No difference in strength and clinical outcome between early and late repair after Achilles tendon rupture (2020)

Type of publication:
Journal article

*Carmont, Michael R; Zellers, Jennifer A; Brorsson, Annelie; Silbernagel, Karin Grävare; Karlsson, Jón; Nilsson-Helander, Katarina

Knee Surgery, Sports Traumatology, Arthroscopy : Official Journal of the ESSKA; May 2020; vol. 28 (no. 5); p. 1587-1594

PURPOSE This retrospective study aimed to determine the patient-reported and functional outcome of patients with delayed presentation, who had received no treatment until 14 days following injury of Achilles tendon rupture repaired with minimally invasive surgery and were compared with a group of sex- and age-matched patients presenting acutely. Based on the outcomes following delayed presentation reported in the literature, it was hypothesized that outcomes would be inferior for self-reported outcome, tendon elongation, heel-rise performance, ability to return to play, and complication rates than for acutely managed patients.
METHODS Repair was performed through an incision large enough to permit mobilisation of the tendon ends, core suture repair consisting of a modified Bunnell suture proximally and a Kessler suture distally and circumferential running suture augmentation.
RESULTS Nine patients presented 21.8 (14.9) days (range 14-42 days) after rupture.
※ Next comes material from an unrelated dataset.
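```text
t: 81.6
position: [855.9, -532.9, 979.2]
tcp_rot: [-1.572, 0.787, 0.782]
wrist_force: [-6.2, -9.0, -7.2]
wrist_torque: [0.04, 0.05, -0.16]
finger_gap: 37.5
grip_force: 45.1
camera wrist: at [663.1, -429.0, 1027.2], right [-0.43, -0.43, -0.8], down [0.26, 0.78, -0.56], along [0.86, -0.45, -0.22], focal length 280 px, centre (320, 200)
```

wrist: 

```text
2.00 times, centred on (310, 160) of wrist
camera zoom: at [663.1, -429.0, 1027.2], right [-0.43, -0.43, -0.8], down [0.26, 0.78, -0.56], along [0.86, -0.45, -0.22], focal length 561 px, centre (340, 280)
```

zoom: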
The rate of delayed presentation was estimated to be 1 in 10. At 12 months following repair, patients with delayed treatment had median (range) ATRS score of 90 (69-99) compared with 94 (75-100) in patients treated acutely presenting 0.66 (1.7) (0-5) days. There were no significant differences between groups: ATRA [mean (SD) delayed: – 6.9° (5.5), acute: – 6° (4.7)], heel-rise height index [delayed: 79% (20), acute: 74% (14)], or heel-rise repetition index [delayed: 77% (20), acute: 71% (20)]. In the delayed presentation group, two patients had wound infection and one iatrogenic sural nerve injury.
CONCLUSIONS Patients presenting more than 2 weeks after Achilles tendon rupture may be successfully treated with minimally invasive repair. LEVEL OF EVIDENCE III.